Piloting a California Plant Nursery through COVID, Drought, and Wildfires
Haydi Danielson ’84, a graduate of Yale SOM and the Yale School of the Environment, is the co-owner of Boething Treeland Farms, a commercial nursery in California that her parents started in 1952. She discussed leading a family business through the COVID-19 pandemic and the drought and wildfires affecting her home state.
Q: How has Boething Treeland Farms navigated the pandemic?
We have been fortunate that very few of our employees have contracted COVID. As a company with over 500 employees, we do not qualify for PPP benefits, but have made it through the pandemic reasonably well so far. Agriculture is considered to be an essential business, so we have been able to continue working throughout the pandemic, and our employees have not missed very much time at all. Since the spring of last year when COVID caused lockdowns, we’ve seen demand for our plants actually increase. People who had never gardened before began gardening. We grow plants, shrubs, trees, perennials, and succulents for landscape contractors, landscape architects, and retail garden centers. There has been a big surge in demand from our retail garden center customers. That’s still persisting. That has been the silver lining of the pandemic for our industry.
Q: California has also been dealing with wildfires.
California has always had wildfires. They’re a necessary and beneficial part of the natural ecosystem. Most of the wildfires this year and last have been in forested areas, but some have destroyed homes and businesses. Because people have built in urban-wildland interface zones, there’s more property damage and desperation to put out the wildfires. Nobody wants their home to burn. I get that.
We had to evacuate last year. I live in the Santa Cruz area in a place covered with oak trees. There’s a ravine where a fire would love to come through and probably has over the millennia, but now that we live here, we’re hoping that it doesn’t.
Q: Are customers seeking different products from you as a result of the wildfires or the drought?
Because of the recent periods of drought, there is an increased demand for drought-tolerant species, but we’ve been growing those for decades, so it hasn’t significantly changed our plant palette or the nature of our business. Over half of the 1,000 varieties of plants we grow are low-water-use plants.
We have 10 nurseries, intentionally located in different climate zones throughout California. One of the nurseries is in the high desert, where it gets hotter and colder compared to our other nurseries. It lets us grow plants that are acclimated to desert conditions, where water is scarce and temperatures extreme. We grow plants in coastal Mediterranean climate regions, the Central Valley, and the high desert, so we are able to supply customers with plants that will thrive in a range of climate types, including in Nevada, Utah, Idaho, Oregon, Washington and Colorado.
Texas, Oregon, and Washington all had big winter storms in 2020-2021. A lot of nursery stock was destroyed in those states. That has created a lot of demand for California plants too. As a result, the California nursery industry is having to create more inventory than it has created in the past several years.
Q: What are the challenges facing your business?
The two biggest challenges to doing agricultural business in California are limited water supply and limited supply of labor.
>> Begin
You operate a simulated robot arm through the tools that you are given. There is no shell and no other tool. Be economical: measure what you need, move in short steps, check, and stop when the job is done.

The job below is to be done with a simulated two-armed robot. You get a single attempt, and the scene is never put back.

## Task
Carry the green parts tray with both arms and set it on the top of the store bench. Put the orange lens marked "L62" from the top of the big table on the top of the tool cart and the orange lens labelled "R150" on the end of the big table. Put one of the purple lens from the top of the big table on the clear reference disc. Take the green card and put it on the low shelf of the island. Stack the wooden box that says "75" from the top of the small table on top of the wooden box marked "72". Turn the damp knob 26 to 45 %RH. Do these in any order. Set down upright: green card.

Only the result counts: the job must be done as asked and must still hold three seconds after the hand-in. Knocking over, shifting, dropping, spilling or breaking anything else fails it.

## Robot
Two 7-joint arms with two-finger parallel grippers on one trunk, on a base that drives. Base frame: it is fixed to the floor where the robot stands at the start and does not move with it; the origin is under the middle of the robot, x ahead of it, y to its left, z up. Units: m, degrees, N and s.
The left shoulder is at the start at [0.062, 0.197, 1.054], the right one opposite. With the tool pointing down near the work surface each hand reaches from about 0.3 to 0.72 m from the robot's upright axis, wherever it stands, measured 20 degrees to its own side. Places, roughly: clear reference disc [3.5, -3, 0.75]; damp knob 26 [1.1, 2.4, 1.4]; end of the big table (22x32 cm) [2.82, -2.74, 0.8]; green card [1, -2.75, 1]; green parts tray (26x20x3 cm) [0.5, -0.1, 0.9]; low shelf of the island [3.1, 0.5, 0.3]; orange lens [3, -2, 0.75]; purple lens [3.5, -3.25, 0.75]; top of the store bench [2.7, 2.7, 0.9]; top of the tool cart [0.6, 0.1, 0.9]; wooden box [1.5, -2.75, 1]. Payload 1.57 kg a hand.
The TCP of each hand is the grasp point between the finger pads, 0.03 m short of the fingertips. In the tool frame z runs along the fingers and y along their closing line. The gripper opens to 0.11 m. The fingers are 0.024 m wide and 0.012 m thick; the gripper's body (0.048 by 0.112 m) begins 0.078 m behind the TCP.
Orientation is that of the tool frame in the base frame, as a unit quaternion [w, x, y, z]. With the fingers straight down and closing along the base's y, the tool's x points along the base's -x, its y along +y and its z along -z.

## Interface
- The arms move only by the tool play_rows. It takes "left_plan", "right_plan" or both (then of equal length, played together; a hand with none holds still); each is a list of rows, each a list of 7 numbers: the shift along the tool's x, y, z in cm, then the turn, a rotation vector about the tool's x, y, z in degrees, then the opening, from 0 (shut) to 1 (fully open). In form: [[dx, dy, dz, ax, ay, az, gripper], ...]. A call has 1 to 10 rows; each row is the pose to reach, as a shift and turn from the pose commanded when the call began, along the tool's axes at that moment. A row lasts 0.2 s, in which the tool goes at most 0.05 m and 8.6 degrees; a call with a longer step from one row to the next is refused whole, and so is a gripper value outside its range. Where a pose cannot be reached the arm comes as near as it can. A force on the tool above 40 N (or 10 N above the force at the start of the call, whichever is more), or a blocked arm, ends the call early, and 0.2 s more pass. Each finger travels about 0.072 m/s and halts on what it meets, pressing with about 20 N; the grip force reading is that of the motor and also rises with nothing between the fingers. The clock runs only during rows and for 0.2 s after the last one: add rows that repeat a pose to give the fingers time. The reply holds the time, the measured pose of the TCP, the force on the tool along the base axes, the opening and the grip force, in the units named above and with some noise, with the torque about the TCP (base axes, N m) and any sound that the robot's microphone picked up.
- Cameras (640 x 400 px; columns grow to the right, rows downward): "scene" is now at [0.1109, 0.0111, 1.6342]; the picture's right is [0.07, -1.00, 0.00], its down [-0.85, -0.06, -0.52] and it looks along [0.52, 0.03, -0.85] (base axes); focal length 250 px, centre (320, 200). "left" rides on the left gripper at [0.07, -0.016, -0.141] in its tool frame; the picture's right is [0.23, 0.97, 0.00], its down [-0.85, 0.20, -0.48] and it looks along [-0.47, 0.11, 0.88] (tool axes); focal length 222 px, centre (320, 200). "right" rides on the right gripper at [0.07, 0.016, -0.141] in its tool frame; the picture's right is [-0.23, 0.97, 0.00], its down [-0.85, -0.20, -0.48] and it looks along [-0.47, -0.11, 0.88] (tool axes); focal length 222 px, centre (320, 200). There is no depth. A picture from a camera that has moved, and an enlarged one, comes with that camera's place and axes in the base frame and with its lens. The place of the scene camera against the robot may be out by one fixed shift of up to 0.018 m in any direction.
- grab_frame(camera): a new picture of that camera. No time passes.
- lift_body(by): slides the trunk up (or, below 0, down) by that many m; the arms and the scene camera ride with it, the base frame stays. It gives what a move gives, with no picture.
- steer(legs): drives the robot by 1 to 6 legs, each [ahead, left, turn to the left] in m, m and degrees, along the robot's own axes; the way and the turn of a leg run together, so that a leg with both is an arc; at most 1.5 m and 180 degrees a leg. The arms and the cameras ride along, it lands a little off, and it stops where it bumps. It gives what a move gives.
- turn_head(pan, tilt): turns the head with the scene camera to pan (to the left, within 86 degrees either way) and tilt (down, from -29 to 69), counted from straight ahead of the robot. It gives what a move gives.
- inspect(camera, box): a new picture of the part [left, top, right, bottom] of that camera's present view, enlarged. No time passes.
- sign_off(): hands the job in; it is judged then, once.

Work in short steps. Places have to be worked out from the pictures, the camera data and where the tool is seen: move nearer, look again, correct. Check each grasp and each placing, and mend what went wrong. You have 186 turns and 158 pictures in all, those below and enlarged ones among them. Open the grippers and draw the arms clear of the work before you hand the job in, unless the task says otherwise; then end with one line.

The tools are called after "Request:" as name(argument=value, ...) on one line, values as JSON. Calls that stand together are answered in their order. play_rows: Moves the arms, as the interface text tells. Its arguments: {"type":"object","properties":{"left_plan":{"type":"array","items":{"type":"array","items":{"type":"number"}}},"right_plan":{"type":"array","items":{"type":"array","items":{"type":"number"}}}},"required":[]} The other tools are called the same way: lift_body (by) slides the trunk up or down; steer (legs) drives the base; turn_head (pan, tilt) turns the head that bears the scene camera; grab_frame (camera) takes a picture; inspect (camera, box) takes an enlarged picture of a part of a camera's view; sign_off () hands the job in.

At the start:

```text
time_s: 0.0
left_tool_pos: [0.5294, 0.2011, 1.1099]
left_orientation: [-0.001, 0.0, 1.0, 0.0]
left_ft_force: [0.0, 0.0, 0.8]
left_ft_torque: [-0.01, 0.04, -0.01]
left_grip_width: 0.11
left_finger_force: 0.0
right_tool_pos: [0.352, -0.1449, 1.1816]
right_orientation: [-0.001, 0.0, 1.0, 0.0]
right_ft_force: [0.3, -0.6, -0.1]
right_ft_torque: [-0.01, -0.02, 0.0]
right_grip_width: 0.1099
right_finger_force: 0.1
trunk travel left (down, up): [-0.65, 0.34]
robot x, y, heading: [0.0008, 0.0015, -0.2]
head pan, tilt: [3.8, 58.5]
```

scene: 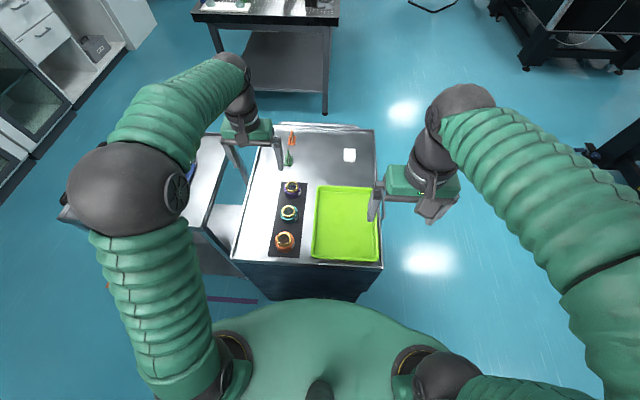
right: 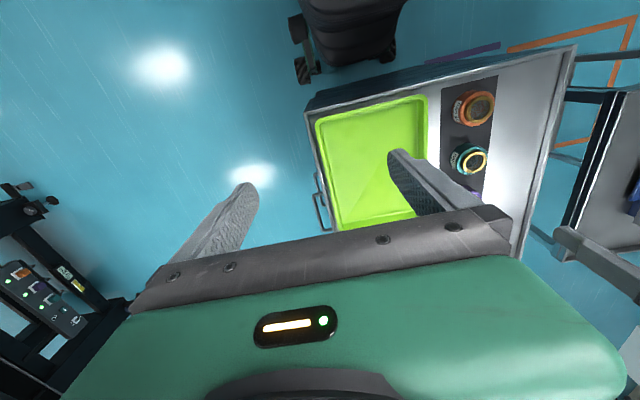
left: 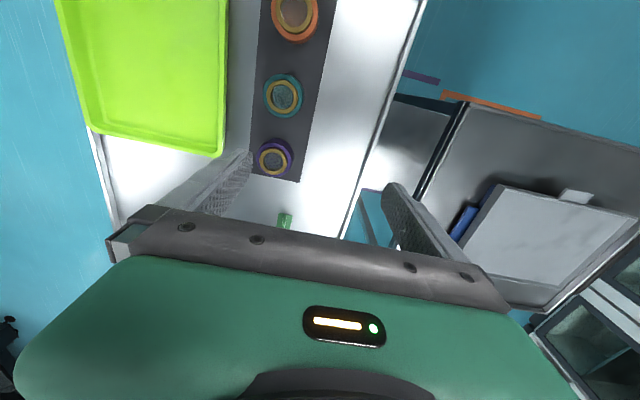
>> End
Eight of our nurseries get their water from city supplies, and the cost keeps going up. We’re also required to join costly local water coalitions to help us comply with the reporting and testing of our irrigation water, drinking water, runoff water, and percolated water. Our two largest nurseries irrigate with ground water, pumped from deep aquifers that have not been impacted by drought conditions yet.
The challenges of doing business in California are real enough that, when we talk about growing our business, we’re thinking about going outside of California—maybe to the Southeast, where there’s more water and hopefully a better supply of labor. Somewhere the income taxes are a little lower and the regulations are a little less oppressive.
Q: Your parents started the company in 1952. What’s it like running a family business?
Family companies give you a lot of freedom. Working with family can be challenging, but I’d say it has worked pretty darn well for the last decade. My brother-in-law is the president and two of my sisters also work at the business. All four of the women in the second generation, including myself, sit on the company’s board of directors. We are all passionate about the business. It is like the little brother we never had.
My son has started working in the company. He’s the first to join the family business out of the six cousins who are the third generation. We will see if any of the others decide that it’s what they want to do. We hope to see the business continue to grow and make the world a better place one tree at a time for many years to come.